Allen died from complications of non-Hodgkin lymphoma, a blood cancer he revealed earlier this month had returned. He had been in remission from the disease for most of the past decade.
"My brother was a remarkable individual on every level. While most knew Paul Allen as a technologist and philanthropist, for us he was a much loved brother and uncle, and an exceptional friend," his sister, Jody Allen said in a statement released through Allen's investment firm, Vulcan Inc.
"Paul's family and friends were blessed to experience his wit, warmth, his generosity and deep concern. For all the demands on his schedule, there was always time for family and friends. At this time of loss and grief for us -- and so many others -- we are profoundly grateful for the care and concern he demonstrated every day."
When he announced his re-diagnosis earlier this month, Allen said he would stay involved with his investment firm, Vulcan, his non-profit research institutes and sports franchises.
"Paul thoughtfully addressed how the many institutions he founded and supported would continue after he was no longer able to lead them," said Vulcan CEO Bill Hilf. "This isn't the time to deal in those specifics as we focus on Paul's family. We will continue to work on furthering Paul's mission and the projects he entrusted to us. There are no changes imminent for Vulcan, the teams, the research institutes or museums."

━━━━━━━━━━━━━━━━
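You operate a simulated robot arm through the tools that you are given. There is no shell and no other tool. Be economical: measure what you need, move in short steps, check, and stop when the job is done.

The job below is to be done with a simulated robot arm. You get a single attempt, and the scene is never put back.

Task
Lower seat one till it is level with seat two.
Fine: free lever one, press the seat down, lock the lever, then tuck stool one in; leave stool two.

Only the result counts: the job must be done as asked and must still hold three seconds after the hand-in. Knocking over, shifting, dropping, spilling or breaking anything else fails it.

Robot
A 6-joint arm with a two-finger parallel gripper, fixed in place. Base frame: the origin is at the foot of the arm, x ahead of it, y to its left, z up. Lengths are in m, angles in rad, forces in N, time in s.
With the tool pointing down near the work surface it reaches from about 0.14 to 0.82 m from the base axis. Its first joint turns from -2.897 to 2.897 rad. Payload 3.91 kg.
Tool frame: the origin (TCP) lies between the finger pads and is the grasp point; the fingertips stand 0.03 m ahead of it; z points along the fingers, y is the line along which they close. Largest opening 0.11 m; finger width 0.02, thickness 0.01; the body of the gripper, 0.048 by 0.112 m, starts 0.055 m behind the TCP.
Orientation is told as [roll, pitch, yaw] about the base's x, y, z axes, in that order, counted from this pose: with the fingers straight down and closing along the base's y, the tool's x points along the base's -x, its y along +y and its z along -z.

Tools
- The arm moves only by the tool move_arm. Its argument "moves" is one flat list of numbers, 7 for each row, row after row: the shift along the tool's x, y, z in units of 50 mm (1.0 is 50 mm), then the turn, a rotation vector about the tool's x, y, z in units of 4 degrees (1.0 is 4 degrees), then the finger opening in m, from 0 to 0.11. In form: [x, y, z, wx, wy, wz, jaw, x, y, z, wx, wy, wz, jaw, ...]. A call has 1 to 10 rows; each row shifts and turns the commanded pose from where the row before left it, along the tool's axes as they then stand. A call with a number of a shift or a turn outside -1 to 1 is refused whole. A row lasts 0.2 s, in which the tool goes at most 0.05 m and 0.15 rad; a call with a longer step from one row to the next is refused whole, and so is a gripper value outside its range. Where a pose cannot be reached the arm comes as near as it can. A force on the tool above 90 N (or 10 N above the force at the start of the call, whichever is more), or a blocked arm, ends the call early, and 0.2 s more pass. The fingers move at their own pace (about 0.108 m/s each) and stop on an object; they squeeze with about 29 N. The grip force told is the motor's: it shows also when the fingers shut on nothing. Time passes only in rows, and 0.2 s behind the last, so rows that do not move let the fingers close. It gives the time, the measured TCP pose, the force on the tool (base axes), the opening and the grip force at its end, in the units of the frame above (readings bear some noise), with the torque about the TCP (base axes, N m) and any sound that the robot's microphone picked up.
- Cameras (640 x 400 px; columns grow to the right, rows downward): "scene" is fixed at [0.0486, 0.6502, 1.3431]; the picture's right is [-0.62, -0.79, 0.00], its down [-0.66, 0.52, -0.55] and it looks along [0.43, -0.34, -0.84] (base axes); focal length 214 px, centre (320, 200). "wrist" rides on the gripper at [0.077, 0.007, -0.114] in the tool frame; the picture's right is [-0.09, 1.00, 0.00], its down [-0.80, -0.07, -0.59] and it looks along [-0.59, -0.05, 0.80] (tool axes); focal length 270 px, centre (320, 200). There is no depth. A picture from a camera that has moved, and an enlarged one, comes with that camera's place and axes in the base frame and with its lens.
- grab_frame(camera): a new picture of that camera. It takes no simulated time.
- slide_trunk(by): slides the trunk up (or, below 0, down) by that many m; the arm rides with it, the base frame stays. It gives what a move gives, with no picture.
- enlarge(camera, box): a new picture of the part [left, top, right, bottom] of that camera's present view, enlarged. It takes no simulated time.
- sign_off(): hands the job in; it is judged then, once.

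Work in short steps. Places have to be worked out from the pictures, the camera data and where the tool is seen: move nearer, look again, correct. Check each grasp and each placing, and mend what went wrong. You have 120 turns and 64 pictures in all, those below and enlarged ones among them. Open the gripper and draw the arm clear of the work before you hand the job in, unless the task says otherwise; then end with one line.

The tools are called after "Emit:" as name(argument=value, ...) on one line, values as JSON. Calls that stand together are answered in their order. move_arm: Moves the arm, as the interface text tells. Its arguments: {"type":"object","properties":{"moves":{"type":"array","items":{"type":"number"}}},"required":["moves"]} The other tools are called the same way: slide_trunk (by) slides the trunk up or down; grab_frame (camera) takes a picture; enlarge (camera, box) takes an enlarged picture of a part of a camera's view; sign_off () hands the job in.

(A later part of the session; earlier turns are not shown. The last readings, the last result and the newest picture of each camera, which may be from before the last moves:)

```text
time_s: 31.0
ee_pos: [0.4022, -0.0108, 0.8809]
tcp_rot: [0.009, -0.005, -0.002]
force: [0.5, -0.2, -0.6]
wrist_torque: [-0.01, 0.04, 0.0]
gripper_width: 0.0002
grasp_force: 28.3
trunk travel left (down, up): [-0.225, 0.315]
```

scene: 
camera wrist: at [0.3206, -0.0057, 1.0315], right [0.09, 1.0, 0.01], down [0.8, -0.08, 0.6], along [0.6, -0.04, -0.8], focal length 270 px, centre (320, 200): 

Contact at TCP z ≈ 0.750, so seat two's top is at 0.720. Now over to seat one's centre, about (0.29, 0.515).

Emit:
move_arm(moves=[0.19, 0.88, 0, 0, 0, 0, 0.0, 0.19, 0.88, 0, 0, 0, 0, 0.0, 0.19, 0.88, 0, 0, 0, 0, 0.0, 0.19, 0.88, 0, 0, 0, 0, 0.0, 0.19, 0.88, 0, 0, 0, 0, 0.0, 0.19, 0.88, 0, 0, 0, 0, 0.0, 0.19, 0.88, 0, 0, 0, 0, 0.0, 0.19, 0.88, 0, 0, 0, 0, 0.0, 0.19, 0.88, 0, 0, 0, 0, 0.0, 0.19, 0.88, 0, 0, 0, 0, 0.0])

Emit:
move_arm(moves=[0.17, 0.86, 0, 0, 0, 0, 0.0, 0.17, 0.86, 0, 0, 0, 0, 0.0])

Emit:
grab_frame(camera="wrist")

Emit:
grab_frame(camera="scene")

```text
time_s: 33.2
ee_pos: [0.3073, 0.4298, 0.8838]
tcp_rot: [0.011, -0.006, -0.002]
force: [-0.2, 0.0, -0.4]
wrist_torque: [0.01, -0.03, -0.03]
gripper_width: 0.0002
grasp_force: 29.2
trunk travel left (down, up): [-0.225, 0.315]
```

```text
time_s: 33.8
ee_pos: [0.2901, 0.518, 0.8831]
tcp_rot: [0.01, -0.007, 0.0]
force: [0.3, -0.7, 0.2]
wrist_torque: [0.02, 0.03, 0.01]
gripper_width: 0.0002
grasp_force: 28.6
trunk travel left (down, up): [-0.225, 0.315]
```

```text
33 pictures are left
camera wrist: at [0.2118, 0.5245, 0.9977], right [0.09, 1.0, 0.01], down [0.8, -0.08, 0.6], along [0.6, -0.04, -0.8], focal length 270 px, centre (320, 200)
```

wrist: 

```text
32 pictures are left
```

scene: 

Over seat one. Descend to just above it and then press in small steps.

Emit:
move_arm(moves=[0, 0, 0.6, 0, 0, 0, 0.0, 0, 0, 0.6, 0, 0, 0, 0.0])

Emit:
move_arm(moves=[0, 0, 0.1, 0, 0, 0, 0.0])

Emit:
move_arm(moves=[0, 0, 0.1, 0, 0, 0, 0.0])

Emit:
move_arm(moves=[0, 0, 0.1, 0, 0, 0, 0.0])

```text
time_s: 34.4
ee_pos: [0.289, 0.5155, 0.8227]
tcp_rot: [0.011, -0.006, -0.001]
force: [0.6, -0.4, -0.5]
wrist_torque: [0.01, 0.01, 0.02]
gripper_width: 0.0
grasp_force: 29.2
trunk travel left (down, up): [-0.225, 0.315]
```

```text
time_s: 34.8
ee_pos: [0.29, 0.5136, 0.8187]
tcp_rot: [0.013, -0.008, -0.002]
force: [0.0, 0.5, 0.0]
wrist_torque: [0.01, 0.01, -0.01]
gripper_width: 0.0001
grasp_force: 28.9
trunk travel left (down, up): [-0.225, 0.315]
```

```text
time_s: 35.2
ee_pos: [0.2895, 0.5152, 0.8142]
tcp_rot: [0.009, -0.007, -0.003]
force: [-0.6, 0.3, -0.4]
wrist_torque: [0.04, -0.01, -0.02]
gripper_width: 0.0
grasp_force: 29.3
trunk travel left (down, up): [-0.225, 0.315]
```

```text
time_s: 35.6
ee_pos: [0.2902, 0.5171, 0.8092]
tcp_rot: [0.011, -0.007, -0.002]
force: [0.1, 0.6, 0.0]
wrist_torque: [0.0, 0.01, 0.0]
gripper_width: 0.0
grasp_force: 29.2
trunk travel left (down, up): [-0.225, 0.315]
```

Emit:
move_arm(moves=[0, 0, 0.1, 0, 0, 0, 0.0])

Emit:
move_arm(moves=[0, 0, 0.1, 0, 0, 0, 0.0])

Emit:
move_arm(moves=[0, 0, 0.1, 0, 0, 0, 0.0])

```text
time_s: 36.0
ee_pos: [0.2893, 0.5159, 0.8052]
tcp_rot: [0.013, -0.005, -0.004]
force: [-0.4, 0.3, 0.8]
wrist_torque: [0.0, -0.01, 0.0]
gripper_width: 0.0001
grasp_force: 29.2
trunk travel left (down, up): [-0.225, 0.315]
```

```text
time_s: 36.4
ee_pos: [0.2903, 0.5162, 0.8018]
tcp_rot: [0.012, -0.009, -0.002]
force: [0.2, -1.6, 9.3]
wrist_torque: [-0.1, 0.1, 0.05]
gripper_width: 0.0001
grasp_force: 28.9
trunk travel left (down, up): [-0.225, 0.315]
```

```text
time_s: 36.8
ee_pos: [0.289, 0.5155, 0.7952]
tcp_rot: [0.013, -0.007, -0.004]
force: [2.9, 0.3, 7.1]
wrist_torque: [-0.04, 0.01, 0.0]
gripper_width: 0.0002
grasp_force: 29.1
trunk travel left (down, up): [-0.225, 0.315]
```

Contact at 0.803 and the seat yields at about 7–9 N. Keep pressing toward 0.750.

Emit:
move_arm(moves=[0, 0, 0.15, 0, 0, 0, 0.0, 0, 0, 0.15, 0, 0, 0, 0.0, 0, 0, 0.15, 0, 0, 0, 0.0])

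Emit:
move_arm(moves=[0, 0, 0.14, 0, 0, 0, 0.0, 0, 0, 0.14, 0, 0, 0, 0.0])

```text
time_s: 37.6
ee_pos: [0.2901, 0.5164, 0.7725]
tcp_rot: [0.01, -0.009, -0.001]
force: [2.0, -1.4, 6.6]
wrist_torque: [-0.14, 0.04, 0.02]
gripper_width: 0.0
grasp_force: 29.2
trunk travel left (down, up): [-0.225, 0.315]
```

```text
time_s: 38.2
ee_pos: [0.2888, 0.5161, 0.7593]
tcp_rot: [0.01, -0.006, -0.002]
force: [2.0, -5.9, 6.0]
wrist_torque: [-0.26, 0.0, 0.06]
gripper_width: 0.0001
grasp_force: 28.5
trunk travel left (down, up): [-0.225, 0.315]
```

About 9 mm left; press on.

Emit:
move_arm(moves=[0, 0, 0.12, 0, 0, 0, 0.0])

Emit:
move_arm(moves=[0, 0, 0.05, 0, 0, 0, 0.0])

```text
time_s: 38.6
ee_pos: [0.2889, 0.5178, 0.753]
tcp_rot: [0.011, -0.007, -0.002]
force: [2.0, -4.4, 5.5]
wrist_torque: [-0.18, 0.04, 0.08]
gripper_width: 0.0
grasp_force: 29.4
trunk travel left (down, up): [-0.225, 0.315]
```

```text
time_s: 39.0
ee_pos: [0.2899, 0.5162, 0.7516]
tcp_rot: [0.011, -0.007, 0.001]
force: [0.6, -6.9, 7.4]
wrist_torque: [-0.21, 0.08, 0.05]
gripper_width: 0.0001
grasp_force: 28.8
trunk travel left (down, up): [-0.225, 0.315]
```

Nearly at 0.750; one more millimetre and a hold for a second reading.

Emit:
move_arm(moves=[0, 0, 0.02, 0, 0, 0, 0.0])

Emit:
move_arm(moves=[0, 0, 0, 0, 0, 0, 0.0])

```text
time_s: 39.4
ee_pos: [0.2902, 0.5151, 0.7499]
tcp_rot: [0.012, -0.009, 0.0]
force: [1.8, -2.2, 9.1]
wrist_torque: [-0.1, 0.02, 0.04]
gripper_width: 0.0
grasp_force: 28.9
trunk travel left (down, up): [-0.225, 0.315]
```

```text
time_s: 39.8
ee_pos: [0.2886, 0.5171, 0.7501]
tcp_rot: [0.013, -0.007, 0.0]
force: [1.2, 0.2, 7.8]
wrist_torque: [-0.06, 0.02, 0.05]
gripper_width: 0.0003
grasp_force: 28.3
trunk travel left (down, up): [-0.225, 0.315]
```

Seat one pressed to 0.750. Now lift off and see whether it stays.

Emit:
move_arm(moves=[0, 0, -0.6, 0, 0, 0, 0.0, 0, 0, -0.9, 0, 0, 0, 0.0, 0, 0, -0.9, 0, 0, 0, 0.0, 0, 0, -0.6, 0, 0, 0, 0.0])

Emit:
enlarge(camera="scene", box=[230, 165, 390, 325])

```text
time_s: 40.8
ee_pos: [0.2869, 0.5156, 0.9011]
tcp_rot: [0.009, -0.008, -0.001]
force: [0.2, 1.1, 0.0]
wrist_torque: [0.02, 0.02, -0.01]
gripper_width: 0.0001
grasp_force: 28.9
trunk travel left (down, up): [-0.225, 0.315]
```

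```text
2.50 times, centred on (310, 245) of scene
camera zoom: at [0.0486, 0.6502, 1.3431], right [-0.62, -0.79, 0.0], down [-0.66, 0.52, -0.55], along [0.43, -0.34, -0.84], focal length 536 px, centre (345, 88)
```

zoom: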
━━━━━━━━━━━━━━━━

Non-Hodgkin lymphoma is a blood cancer that develops from lymphocytes, a type of white blood cell. Allen founded Microsoft in 1975 with Bill Gates and left the company 1983 when he was first diagnosed.
Members of Allen's professional sports teams took to social media Monday evening to express grief over his death.
Seahawks coach Pete Carroll said he was "deeply saddened" by the news.
"I'll miss him greatly. His gracious leadership and tremendous inspiration will never be forgotten," he tweeted. "The world is a better place because of Paul's passion, commitment, and selflessness. His legacy will live on forever."